SELECTED EXCERPT ::
Building Team Work: Strategies for Success
Overview
Learning to work well as a productive member of a diverse team is essential in today’s global economy. At Miami you are lucky to have many opportunities to research, write and present as a team. Each of these opportunities helps you further develop key skills that employers are seeking. For example, the 2012 Job Outlook Survey conducted by the National Association of Colleges and Employers found that employers ranked “the ability to work in a team” as the most important skill they are seeking in prospective employees.
When teams work well, there are many benefits to team work, including the ability to:
- Distribute and share the workload
- Distribute and share responsibility
- Enable greater knowledge sharing and knowledge development
- Build interpersonal and intercultural communication
- Develop project planning skills
- Produce better writing
But team projects can also go array, leading to such problematic, frustrating outcomes as:
- Miscommunication and misunderstandings
- “Slackers” getting a free ride on others’ labor
- Greater workload for individuals who actually do the work
- Fragmentation of knowledge; Little knowledge sharing
- Breakdown in organizational cohesiveness/good will
- Subpar product
Characteristics of Effective Teams
Effective teams are ones where team members:
- Communicate well with others
- Offer and share ideas
- Listen carefully to others’ ideas
- Are flexible; Don’t dominate or insist on “my way or the highway”
- Are active; Don’t sit passively and say “whatever you decide”
- Are comfortable with dissensus, but ultimately seek consensus
- Commit to a work/meeting schedule and, barring unforeseen circumstances, stick to it
- Care about the project, about team members, and about the success of the team
- Feel connected to and committed to the team.

EXERCISE TASKS ::
a. Only one portion of the data is to be written out: from the line bearing "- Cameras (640" through the line bearing "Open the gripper". Write it exactly as it appears. Each line that is not empty gets a number of its own, and empty lines are dropped.
b. Go on with the selected excerpt that begins "Building Team Work: Strategies" from its last line.

AVAILABLE DATA ::
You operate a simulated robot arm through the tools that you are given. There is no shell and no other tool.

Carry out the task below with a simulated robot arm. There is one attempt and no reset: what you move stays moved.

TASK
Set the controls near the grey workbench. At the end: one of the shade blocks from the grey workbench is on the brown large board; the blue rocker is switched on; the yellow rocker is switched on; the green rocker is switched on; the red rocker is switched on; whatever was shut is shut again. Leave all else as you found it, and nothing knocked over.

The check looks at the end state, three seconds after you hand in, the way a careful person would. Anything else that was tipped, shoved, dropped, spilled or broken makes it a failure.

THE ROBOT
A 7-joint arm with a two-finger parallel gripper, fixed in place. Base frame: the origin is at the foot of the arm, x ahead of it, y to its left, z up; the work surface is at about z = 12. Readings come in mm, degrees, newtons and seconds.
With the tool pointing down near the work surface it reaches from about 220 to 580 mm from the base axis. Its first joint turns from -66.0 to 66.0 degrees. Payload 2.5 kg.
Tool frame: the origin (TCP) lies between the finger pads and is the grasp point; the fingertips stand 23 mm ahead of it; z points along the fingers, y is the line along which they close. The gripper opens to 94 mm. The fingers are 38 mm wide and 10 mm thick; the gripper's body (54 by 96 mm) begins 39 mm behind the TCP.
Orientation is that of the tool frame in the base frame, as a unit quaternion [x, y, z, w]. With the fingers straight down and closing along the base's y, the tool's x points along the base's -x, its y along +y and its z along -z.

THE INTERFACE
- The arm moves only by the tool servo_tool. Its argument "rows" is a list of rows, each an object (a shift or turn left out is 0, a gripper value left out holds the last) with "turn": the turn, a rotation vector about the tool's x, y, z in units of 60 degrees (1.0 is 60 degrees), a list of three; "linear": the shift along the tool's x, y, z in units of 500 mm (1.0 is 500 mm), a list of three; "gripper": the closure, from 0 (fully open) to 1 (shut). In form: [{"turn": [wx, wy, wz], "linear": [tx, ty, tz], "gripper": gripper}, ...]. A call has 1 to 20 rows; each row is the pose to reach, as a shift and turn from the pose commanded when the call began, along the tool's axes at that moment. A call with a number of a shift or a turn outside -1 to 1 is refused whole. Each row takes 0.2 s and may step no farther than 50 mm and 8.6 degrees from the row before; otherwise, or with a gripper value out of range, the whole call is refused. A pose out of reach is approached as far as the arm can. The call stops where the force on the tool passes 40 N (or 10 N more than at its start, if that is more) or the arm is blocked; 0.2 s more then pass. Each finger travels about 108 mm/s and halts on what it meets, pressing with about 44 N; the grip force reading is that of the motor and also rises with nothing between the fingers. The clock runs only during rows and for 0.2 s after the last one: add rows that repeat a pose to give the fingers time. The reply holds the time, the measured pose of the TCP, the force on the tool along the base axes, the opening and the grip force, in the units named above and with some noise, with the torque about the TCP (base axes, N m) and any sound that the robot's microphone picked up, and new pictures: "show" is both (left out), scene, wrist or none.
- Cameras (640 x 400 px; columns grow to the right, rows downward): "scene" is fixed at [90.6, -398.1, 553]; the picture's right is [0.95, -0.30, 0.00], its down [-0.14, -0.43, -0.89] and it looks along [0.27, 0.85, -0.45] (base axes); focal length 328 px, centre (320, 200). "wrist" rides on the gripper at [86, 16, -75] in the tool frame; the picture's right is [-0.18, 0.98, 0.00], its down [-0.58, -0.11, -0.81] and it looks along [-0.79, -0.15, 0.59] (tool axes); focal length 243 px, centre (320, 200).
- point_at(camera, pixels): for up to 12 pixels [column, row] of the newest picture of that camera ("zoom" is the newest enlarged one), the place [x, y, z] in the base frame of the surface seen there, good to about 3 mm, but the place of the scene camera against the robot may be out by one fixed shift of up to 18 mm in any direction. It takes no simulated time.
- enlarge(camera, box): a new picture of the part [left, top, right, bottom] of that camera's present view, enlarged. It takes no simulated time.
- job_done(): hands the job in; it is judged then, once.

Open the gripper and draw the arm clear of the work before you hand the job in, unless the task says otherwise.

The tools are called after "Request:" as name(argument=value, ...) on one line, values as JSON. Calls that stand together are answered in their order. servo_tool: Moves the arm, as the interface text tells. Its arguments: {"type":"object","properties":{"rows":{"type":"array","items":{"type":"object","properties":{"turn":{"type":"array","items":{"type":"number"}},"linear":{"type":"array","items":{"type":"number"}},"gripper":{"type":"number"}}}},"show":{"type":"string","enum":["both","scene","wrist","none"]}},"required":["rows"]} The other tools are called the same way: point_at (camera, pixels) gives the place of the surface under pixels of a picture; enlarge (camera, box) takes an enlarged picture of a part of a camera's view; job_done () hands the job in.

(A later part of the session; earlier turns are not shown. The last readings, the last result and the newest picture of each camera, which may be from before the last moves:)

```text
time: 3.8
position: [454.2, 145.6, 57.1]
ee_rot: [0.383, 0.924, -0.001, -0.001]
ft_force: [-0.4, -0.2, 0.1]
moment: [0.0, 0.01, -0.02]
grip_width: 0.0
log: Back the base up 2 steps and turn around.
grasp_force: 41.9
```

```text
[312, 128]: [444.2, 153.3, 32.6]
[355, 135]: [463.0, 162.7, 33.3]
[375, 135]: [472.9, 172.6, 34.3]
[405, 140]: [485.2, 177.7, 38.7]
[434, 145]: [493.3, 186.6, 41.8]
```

WRITTEN ANSWERS ::
a.
1. - Cameras (640 x 400 px; columns grow to the right, rows downward): "scene" is fixed at [90.6, -398.1, 553]; the picture's right is [0.95, -0.30, 0.00], its down [-0.14, -0.43, -0.89] and it looks along [0.27, 0.85, -0.45] (base axes); focal length 328 px, centre (320, 200). "wrist" rides on the gripper at [86, 16, -75] in the tool frame; the picture's right is [-0.18, 0.98, 0.00], its down [-0.58, -0.11, -0.81] and it looks along [-0.79, -0.15, 0.59] (tool axes); focal length 243 px, centre (320, 200).
2. - point_at(camera, pixels): for up to 12 pixels [column, row] of the newest picture of that camera ("zoom" is the newest enlarged one), the place [x, y, z] in the base frame of the surface seen there, good to about 3 mm, but the place of the scene camera against the robot may be out by one fixed shift of up to 18 mm in any direction. It takes no simulated time.
3. - enlarge(camera, box): a new picture of the part [left, top, right, bottom] of that camera's present view, enlarged. It takes no simulated time.
4. - job_done(): hands the job in; it is judged then, once.
5. Open the gripper and draw the arm clear of the work before you hand the job in, unless the task says otherwise.

b.
Strategies for Effective Team Communication
The art of effective teamwork resides in effective communication. If a team communicates well throughout the process—from brainstorming and planning to researching and compiling to final preparation and delivery—then the complications that will inevitably arise will be much easier to negotiate and resolve. But in order to communicate well, individuals need to also understand their own communication practices and biases better. For example, someone who is very direct and to-the-point may appear rude to someone else who prefers a more non-confrontational style of communication.
Plan Together
- Engage in initial individual and team reflection.
- Plan together before beginning to research.
- Discuss goals and format for final product(s).
- Discuss platforms for communication and writing.
- Reflect on processes for researching, drafting, revising, editing.
- Develop processes for conflict resolution / troubleshooting.
- Plan to meet often throughout the project,
Leverage Technologies
- Consider creating a shared Google Drive folder (not file) where then all files put in that folder will automatically be shared with all team members.
- Use meeting scheduling services such as Doodle to schedule group meetings.
- Use video platforms such as Google Hangout to hold team meetings.
- Keep backup copies of everything and ensure that all team members have access to each other’s files.
Make a Task Timeline
- Every week assign yourselves homework and list that homework in the task timeline so all group members can see who is working on what/when and everyone can see the key milestones and due dates for your team. (Task Timelines can in a variety of formats such as Gannt charts or they can be simple lists in a word processing file.)
- Be sure to divide the work equally and, ideally, have all members participating in all phases of the project (although some projects may lend themselves to different organizational structures).
Foster Equality
- Recognize that each member brings shared and unique strengths to the project; Value each team member.
- Create space for every team member’s views to be shared.
- If misunderstandings or miscommunications arise, address them immediately as a group. Seek instructor’s help if needed.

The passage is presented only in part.